━━━ SOURCE TEXT

La vida consiste en equivocarse, cada uno a su manera. -Manuel Vicent-

Es preciso tener un caos dentro de sí para dar a luz una estrella fugaz.-Nietzsche-

La vida es una mezcla de aquello que deseamos hacer con ella y aquello que somos capaces de hacer con lo que ella nos trae.-Sergi Bellver-

lunes, 28 de mayo de 2012

Tiempo de feria





Voy a la Feria del Libro desde que tengo memoria. Festín de mayo y junio, de brazos al aire y verde en los ojos. La algarabía alegre al salir del colegio, merienda de jamón de york dulce y termo para rellenar en la fuente de la Rosaleda. El Retiro, mi paraíso de la infancia aunque entonces no lo supiera como ahora. El pulmón por el que respiro y paseo, pienso, hablo, comparto, atravieso, sueño, creo, invento la felicidad al ritmo de pasos sin rumbo y sin prisa. Entonces era el premio de las tardes de primavera, el calor ya acechando y la luz de las seis, las siete, de pronto tan limpia. Marionetas en el Palacio de Cristal, primera consciencia de la dicha de recibir historias, casi antes de conocer el cine. Y siempre los libros, cuando la Feria no estaba instalada en el paseo de coches sino en el lateral, al lado de los jardines de Cecilio Rodríguez. Barco de Vapor, Alfaguara juvenil, Bruguera, Molino. La compra adelantada de los libros de vacaciones, a las puertas del curso casi cerrado. El ansia de ir pidiendo pegatinas y marcapáginas en cada caseta, con ese tesón incansable de los niños a los que aún no les cuesta pedir las cosas. Y, por lo general, rostros amables, sonrisas incluso en las negativas. El olfato de intuir en qué casetas preguntar y en cuáles no, pequeños aprendices de detective, con afán de aventura. Conseguir una chapa equivalía a encontrar un tesoro. Un año, o dos, no lo recuerdo bien, pusieron un circuito de mini karts en el paseo de coches y yo no me cansaba de montar, una y otra vez. Los sábados por la tarde de feria del libro tenían ese aire especial de fecha señalada, me gustaba estrenar algo, unos zapatos o unos calcetines o un polo nuevo, como cuando se celebra una fiesta. Gloria Fuertes siempre firmaba, mientras bebía incansable un whisky tras otro y decía que era té. De otros autores no me acuerdo, sólo de los amigos de mi padre, que solían dedicarme libros: Chiqui de la Fuente, Joaquín Aguirre Bellver, Carlos Jiménez. Después la cena fuera, el trinaranjus sin hielo, las croquetas y la tortilla en algún bar.

━━━━━━
━━━ DATA BLOCK

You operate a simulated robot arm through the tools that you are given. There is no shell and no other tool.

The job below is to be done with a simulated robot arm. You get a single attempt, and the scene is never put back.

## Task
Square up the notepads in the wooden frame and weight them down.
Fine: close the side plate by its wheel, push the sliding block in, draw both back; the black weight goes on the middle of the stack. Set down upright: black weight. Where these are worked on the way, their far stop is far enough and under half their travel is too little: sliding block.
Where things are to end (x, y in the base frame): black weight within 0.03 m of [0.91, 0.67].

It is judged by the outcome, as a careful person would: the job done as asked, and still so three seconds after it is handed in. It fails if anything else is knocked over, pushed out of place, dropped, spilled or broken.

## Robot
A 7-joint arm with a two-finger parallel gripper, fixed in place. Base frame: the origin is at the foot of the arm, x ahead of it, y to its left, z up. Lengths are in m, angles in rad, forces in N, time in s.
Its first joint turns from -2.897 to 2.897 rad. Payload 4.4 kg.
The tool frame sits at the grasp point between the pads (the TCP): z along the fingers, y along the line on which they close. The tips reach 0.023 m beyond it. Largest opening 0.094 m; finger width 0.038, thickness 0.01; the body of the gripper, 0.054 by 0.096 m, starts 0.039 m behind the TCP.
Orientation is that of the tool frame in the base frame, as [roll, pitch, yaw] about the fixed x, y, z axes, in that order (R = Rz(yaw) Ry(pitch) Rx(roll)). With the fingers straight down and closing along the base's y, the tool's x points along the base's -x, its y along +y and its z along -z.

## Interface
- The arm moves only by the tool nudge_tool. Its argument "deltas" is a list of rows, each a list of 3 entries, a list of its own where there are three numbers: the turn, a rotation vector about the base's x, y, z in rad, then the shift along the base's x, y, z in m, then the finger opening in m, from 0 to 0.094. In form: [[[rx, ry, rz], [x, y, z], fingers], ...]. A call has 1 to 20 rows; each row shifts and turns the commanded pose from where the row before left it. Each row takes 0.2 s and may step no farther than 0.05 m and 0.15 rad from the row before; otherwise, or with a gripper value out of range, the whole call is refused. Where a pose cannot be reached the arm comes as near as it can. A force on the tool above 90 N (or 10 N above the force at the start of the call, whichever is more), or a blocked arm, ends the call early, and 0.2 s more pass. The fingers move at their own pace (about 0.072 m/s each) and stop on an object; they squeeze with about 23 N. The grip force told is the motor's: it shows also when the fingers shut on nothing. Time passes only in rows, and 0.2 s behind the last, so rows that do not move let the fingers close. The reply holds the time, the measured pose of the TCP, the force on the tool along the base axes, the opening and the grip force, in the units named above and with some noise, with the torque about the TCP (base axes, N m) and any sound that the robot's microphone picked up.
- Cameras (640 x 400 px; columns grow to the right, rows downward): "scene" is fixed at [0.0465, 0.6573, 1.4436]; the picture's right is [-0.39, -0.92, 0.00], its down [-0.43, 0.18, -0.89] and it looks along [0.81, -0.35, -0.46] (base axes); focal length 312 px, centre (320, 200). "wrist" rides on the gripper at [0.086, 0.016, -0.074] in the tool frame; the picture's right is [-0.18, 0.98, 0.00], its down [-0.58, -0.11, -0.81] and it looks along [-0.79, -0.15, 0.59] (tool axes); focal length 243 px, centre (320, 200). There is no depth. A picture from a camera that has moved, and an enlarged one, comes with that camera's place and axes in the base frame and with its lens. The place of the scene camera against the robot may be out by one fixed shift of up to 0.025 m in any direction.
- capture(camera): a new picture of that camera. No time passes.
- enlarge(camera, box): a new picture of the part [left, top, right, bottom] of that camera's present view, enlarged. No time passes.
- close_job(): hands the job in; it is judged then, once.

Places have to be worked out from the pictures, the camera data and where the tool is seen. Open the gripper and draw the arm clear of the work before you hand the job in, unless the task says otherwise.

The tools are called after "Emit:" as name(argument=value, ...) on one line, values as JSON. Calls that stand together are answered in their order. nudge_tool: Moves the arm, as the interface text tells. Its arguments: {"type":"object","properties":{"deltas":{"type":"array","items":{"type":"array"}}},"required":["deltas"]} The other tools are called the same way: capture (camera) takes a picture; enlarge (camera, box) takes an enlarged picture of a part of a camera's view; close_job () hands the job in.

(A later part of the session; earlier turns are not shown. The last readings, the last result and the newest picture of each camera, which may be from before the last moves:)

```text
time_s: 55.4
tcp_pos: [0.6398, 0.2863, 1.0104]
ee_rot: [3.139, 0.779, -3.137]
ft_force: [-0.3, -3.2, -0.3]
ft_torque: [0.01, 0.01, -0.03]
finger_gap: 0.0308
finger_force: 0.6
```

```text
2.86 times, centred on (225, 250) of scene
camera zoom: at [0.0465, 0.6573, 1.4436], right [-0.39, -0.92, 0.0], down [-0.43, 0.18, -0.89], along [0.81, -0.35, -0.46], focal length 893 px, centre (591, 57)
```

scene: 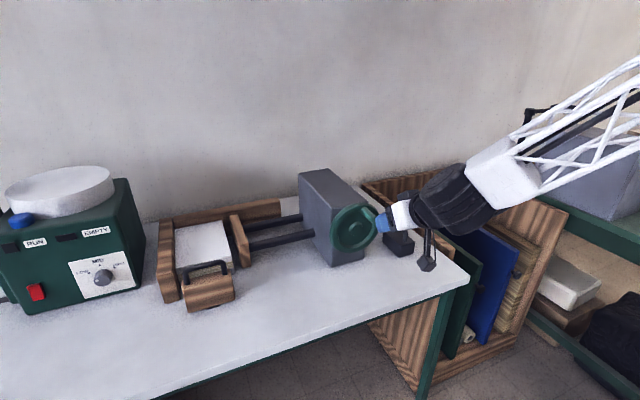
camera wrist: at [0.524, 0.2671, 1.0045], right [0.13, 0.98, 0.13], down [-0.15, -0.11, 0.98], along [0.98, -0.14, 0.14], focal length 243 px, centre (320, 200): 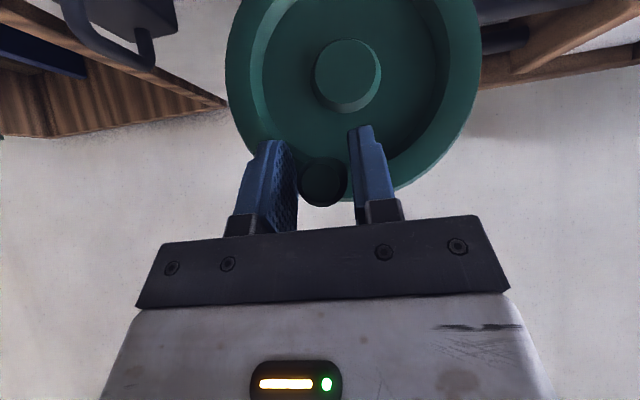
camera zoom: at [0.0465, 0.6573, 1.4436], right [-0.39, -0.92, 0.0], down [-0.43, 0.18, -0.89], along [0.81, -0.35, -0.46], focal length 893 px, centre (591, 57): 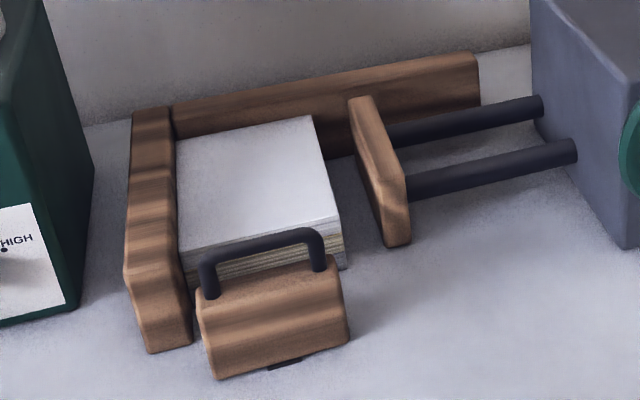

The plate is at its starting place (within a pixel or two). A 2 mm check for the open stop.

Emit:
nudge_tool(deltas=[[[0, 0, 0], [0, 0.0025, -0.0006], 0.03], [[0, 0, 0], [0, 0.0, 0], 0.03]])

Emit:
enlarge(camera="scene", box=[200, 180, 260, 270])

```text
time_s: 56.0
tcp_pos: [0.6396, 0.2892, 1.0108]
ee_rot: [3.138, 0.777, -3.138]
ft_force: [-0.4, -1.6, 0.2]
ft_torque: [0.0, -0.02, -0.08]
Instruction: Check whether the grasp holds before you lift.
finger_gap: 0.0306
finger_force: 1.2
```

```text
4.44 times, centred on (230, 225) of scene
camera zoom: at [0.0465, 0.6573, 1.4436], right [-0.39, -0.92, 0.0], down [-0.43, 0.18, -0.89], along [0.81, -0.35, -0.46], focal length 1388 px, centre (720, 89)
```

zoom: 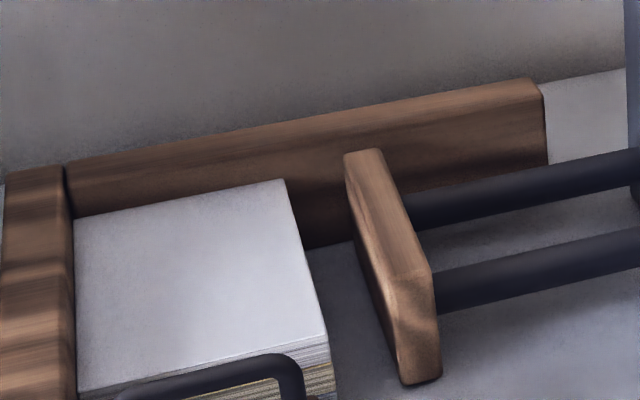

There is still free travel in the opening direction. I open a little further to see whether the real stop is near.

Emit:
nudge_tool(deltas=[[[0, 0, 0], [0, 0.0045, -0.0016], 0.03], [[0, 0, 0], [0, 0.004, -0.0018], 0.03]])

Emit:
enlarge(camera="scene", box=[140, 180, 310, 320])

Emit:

━━━━━━

_AIM OF THE EXERCISE_: Repeat the source text word for word.

_TASK OUTPUT_:
La vida consiste en equivocarse, cada uno a su manera. -Manuel Vicent-

Es preciso tener un caos dentro de sí para dar a luz una estrella fugaz.-Nietzsche-

La vida es una mezcla de aquello que deseamos hacer con ella y aquello que somos capaces de hacer con lo que ella nos trae.-Sergi Bellver-

lunes, 28 de mayo de 2012

Tiempo de feria





Voy a la Feria del Libro desde que tengo memoria. Festín de mayo y junio, de brazos al aire y verde en los ojos. La algarabía alegre al salir del colegio, merienda de jamón de york dulce y termo para rellenar en la fuente de la Rosaleda. El Retiro, mi paraíso de la infancia aunque entonces no lo supiera como ahora. El pulmón por el que respiro y paseo, pienso, hablo, comparto, atravieso, sueño, creo, invento la felicidad al ritmo de pasos sin rumbo y sin prisa. Entonces era el premio de las tardes de primavera, el calor ya acechando y la luz de las seis, las siete, de pronto tan limpia. Marionetas en el Palacio de Cristal, primera consciencia de la dicha de recibir historias, casi antes de conocer el cine. Y siempre los libros, cuando la Feria no estaba instalada en el paseo de coches sino en el lateral, al lado de los jardines de Cecilio Rodríguez. Barco de Vapor, Alfaguara juvenil, Bruguera, Molino. La compra adelantada de los libros de vacaciones, a las puertas del curso casi cerrado. El ansia de ir pidiendo pegatinas y marcapáginas en cada caseta, con ese tesón incansable de los niños a los que aún no les cuesta pedir las cosas. Y, por lo general, rostros amables, sonrisas incluso en las negativas. El olfato de intuir en qué casetas preguntar y en cuáles no, pequeños aprendices de detective, con afán de aventura. Conseguir una chapa equivalía a encontrar un tesoro. Un año, o dos, no lo recuerdo bien, pusieron un circuito de mini karts en el paseo de coches y yo no me cansaba de montar, una y otra vez. Los sábados por la tarde de feria del libro tenían ese aire especial de fecha señalada, me gustaba estrenar algo, unos zapatos o unos calcetines o un polo nuevo, como cuando se celebra una fiesta. Gloria Fuertes siempre firmaba, mientras bebía incansable un whisky tras otro y decía que era té. De otros autores no me acuerdo, sólo de los amigos de mi padre, que solían dedicarme libros: Chiqui de la Fuente, Joaquín Aguirre Bellver, Carlos Jiménez. Después la cena fuera, el trinaranjus sin hielo, las croquetas y la tortilla en algún bar.